Sitting at the end of this row of misery was Tipsarevic. It was because of him that everyone was so emotional and as his friends and colleagues dabbed their eyes and bit their lips, he wanted to say his piece.

“I remember yesterday after the doubles I was asked what is the one thing that you can pull out from all these 20 years,” he began. “And what did I say? The one thing is not the victories or the losses, what Novak said, is that this beautiful sport makes you f*****g tough.

“This emotion that you want to commit suicide after a day like this, and you go towards and against the wind, these emotions is the one thing that I can draw from all these 20 years that I was playing for the country and individual competition.

“So a few of the guys apologised to me. I don’t accept these apologies because none of them let me down all over these 20 years. I disagree with you, Viktor, that God took away this from you. You will never have this emotion that you had because you brought us this last point.

“As for the team, everybody knows that they are like my brothers and I will be with the team in one or the other capacity and I would like to thank them all for being with me on this journey.”
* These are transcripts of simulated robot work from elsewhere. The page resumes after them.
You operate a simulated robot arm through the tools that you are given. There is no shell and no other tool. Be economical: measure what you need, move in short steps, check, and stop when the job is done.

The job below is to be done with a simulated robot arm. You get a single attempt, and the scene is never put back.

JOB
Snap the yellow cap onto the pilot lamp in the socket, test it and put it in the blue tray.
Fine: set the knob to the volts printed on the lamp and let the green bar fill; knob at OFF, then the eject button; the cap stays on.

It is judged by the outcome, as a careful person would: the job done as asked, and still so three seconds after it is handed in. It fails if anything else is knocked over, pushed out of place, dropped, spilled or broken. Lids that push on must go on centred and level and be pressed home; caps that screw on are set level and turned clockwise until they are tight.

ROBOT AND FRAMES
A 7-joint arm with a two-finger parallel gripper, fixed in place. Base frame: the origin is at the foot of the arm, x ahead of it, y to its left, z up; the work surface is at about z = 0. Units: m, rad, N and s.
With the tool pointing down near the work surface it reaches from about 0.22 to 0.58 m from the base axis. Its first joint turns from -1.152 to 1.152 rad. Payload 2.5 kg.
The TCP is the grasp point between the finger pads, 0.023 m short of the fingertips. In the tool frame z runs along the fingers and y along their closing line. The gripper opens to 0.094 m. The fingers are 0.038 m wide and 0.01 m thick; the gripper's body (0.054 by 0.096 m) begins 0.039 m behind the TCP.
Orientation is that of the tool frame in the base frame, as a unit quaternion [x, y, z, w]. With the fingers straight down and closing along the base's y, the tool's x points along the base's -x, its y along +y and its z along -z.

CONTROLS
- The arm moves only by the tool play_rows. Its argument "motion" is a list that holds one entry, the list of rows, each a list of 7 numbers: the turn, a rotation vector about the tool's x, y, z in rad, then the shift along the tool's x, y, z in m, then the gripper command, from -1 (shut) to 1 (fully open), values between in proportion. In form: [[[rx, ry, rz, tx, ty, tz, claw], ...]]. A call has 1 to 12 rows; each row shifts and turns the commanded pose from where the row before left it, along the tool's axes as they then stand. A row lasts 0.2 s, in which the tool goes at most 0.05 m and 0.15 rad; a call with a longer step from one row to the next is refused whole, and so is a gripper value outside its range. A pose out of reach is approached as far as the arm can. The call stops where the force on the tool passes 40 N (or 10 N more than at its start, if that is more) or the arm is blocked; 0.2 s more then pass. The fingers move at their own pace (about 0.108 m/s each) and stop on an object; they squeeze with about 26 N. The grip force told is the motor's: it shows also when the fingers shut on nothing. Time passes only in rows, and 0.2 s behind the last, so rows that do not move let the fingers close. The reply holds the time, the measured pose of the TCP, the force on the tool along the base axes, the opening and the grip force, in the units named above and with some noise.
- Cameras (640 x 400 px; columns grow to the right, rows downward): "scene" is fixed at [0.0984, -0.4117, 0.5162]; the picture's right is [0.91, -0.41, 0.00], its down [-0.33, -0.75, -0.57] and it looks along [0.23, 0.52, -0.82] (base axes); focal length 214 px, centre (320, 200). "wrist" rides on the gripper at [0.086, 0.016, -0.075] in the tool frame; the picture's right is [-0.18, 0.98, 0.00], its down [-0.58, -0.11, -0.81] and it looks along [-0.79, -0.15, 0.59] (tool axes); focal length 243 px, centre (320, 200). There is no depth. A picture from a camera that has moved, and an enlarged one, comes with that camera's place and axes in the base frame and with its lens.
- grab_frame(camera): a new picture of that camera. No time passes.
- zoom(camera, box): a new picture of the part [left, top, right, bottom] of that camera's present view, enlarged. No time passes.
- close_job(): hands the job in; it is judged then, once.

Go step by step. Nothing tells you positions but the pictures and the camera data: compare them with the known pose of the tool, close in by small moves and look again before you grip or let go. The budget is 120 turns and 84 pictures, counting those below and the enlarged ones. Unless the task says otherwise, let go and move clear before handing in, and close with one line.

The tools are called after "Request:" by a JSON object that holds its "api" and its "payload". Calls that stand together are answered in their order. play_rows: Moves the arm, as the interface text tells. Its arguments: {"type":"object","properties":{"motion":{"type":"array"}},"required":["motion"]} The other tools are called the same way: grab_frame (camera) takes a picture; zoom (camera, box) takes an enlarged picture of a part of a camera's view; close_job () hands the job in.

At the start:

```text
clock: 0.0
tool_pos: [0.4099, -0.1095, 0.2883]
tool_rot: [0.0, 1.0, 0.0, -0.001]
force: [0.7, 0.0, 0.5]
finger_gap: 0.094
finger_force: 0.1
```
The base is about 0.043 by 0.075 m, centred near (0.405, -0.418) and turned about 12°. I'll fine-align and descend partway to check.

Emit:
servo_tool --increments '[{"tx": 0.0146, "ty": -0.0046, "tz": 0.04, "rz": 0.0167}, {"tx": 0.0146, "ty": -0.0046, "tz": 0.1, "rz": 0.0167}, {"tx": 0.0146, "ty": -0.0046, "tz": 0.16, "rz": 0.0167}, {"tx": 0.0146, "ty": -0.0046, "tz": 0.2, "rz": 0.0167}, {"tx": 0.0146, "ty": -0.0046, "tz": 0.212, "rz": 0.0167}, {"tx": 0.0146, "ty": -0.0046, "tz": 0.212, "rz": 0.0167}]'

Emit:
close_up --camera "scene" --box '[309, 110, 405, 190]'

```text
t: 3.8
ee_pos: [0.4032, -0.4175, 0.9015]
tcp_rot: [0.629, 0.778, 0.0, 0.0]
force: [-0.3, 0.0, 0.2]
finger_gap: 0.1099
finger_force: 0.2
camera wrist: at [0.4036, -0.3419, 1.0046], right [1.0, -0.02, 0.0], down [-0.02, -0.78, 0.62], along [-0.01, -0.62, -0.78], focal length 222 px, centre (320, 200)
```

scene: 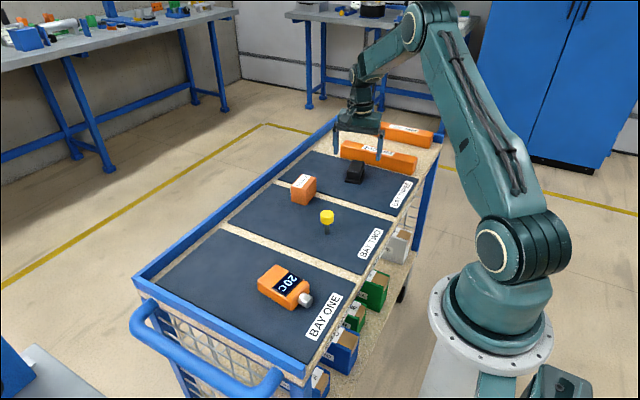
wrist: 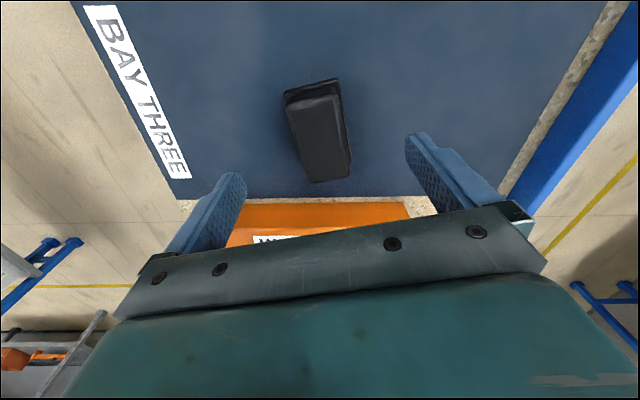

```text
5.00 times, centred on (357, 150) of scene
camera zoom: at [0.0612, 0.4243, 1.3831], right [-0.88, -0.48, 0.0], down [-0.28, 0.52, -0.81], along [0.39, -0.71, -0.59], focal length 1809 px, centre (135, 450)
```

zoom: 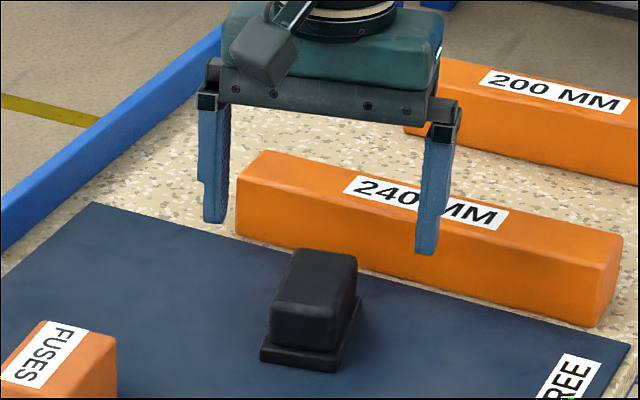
And that is what Davis Cup is all about. As long as the players play for each other and for their homeland, no amount of “innovations” can ruin it. It may not look like the old Davis Cup, it may not be played like the old Davis Cup, the backroom boys may have made it all but impossible follow via the website or the infernal app (which fabulously had Guido Pella playing for Great Britain and Pablo Carreno Busta playing for Germany as Kyle Edmund and Philipp Kohlschreiber took to the court on Friday evening) and it may be being played out in front of no more than a sprinkling of spectators, but its heart is still beating strong. Thankfully, no one from Kosmos has found a way to ruin that. Not yet, at any rate.